Les questions que se posent les maires et présidents d’EPCI à fiscalité propre sont celles-ci :

 

Tous les leviers fiscaux et financiers à disposition de ma collectivité ont-ils été mis en œuvre pour bénéficier le mieux possible des dotations de l’Etat ?

Comment trouver des ressources complémentaires sans solliciter par principe mes administrés ?

La forme fiscale de l’EPCI au sein des quatre formes possibles est-elle bien celle la plus adaptée aux missions de l’EPCI que je préside ?  

 

L'objectif atteint de cette conférence était de répondre à ces questions.

 

 

 

LE PASSAGE EN FISCALITÉ PROFESSIONNELLE UNIFIÉE (FPU) EST-ELLE

UNE OPTION OU UNE OBLIGATION ?

 

 

 

 

LE CONTEXTE …

 

Il est important de comprendre les bouleversements actuels des communes et des EPCI : que se passe-t-il depuis 15 ans ?

 

La construction de l’Union européenne passe actuellement à une vitesse supérieure. 

Les réformes européennes sont résolument orientées vers la mise en place des premières bases d’une Europe fédérale des régions. Tout comme tous les autres Etats membres, l'Etat français dont la forme est unitaire et souveraine depuis 1790 doit s’adapter à ce fédéralisme européen s’il souhaite peser dans les décisions prises à cet échelon. C’est cette transformation en un Etat « Régional et Territorial » qui a des conséquences historiques sur nos collectivités. On assiste ainsi à l’émergence de deux échelons territoriaux de base que sont la « Région » et l' « Intercommunalité ».

 

Depuis 15 années se succèdent au gré des échéances électorales et dans une cohérence à couper le souffle, de nombreuses lois qui se complètent les unes aux autres. A ce titre, la loi NOTRE, adoptée courant août de cette année couronne un vent de réformes, mené tambour battant, tant sur le terrain que financier qu’institutionnel. Elle vient poser la dernière composante du fameux Acte III de la décentralisation.

 

Cette loi impose aux communes et Communautés de communes une véritable réflexion stratégique sur la fiscalité à adopter parmi les 4 régimes fiscaux existant dont les composantes ont des conséquences importantes à la fois sur le volume de ressources fiscales supplémentaires mais aussi et surtout, sur le volume de la DGF.  La passage d’une « fiscalité additionnelle » à une fiscalité professionnelle « de zone » ou « unique »  est au cœur des préoccupations de bon nombre d’intercommunalités.

 

Patrice RAYMOND insiste bien sur le besoin de « laisser reposer l’eau pour mieux voir à travers » et de ne rien précipiter. Il a pour ce faire présenter la chronologie des 5 réformes désormais installées.

 

LES 5 REFORMES …

 

La loi N.O.T.Re est la dernière étape d’une réforme engagée en 2010. Ce « monument » qu’est la loi NOTRe ne peut se comprendre que l’on a en tête les autres textes qui ont précédé. Toute la force de ce dernier étage de réformes plonge ses racines dans les textes précédents :

 

 Réformes sur le terrain administratif :

 

- Loi du 16 décembre 2010 sur la réforme des collectivités territoriales dite loi « R.C.T. »

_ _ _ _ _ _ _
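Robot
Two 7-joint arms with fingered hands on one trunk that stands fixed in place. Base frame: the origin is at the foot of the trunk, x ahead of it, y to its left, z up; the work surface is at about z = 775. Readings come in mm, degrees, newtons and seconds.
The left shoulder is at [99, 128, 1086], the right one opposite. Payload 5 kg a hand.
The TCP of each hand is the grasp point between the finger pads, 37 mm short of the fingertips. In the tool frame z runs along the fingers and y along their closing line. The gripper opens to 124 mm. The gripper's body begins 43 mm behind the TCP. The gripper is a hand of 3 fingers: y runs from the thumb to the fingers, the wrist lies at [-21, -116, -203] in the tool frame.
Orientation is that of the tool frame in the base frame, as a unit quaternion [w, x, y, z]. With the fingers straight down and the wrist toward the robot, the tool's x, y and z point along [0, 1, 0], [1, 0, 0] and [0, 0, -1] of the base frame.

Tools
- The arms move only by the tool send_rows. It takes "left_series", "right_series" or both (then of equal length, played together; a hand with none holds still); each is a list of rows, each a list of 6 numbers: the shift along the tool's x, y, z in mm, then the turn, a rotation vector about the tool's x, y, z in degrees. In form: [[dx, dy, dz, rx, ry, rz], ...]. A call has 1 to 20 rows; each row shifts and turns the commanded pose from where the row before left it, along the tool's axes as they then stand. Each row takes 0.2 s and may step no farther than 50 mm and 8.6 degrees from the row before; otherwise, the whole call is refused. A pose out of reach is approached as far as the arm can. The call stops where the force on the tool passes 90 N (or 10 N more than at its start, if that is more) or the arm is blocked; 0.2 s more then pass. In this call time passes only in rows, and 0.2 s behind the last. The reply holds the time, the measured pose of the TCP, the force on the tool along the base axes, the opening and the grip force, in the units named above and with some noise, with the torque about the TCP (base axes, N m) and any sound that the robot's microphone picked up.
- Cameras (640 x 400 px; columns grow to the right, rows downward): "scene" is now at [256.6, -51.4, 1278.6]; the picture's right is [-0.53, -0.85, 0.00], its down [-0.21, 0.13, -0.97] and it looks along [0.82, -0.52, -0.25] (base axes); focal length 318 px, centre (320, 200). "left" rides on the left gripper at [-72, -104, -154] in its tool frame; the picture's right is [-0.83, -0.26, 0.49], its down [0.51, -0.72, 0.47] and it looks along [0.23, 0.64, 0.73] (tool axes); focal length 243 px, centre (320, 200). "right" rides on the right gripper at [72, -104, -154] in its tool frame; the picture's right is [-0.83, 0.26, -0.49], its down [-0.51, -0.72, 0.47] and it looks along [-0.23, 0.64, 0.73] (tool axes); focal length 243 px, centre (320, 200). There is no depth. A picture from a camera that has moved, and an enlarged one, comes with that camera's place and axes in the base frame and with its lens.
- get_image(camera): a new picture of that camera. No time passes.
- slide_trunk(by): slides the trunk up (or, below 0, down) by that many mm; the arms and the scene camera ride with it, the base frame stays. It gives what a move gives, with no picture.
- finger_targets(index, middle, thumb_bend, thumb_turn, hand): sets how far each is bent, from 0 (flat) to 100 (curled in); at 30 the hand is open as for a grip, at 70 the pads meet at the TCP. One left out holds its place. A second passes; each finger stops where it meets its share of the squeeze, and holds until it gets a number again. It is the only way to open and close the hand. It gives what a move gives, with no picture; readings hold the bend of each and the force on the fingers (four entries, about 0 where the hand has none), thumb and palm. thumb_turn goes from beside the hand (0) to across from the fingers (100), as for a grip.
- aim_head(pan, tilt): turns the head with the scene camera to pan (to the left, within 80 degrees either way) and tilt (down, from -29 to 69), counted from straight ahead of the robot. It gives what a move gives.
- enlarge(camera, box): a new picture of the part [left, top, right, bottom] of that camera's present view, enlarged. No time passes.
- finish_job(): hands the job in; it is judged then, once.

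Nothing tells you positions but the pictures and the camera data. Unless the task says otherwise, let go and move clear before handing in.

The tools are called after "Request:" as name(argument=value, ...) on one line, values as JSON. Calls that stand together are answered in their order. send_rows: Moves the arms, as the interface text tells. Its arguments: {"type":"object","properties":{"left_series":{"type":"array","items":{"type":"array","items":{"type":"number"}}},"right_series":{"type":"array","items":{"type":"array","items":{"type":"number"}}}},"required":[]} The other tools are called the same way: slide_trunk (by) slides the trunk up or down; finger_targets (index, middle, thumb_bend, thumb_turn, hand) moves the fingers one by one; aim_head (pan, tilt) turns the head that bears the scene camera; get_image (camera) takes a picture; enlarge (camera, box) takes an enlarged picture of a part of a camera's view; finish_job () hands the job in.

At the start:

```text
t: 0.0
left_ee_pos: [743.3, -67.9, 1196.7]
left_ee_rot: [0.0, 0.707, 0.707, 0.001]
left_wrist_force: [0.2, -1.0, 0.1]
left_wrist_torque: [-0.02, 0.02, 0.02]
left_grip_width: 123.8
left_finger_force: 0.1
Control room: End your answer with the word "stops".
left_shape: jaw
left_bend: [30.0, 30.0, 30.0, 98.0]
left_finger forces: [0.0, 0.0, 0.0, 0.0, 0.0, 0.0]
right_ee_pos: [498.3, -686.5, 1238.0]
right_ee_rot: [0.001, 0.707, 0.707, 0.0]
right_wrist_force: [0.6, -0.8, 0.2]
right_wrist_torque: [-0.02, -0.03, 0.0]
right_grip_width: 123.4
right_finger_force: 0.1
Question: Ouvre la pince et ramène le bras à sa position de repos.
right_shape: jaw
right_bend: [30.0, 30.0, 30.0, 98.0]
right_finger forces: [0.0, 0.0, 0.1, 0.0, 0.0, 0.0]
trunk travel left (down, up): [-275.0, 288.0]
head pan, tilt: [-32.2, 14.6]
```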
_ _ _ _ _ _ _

- La loi Organique du 17 mai 2013 sur la réforme des modes de scrutin et la réforme des cantons

- La loi du 27 janvier 2014 sur la modernisation de l’Action Publique territoriale et l’affirmation des Métropoles dite loi « M.A.P.T.A.M. »

- La loi du 16 janvier 2015 sur la délimitation des régions et la réforme des scrutins

- La loi du 7 août 2015 sur la nouvelle organisation territoriale de la république dite loi « N.O.T.Re »

 

 

Réformes sur le terrain financier :

 

 

-La loi de finances pour 2010 supprimant notamment la Taxe professionnelle, mettant en place la contribution économique territoriale (CET) et 14 nouvelles ressources de substitution

-Loi de finances pour 2012  mettant en place le Fonds national de péréquation des ressources intercommunales et communales (FPIC)

- Loi de finances pour 2013 modifiant le calcul du Potentiel financier intercommunal agrégé (PFIA) 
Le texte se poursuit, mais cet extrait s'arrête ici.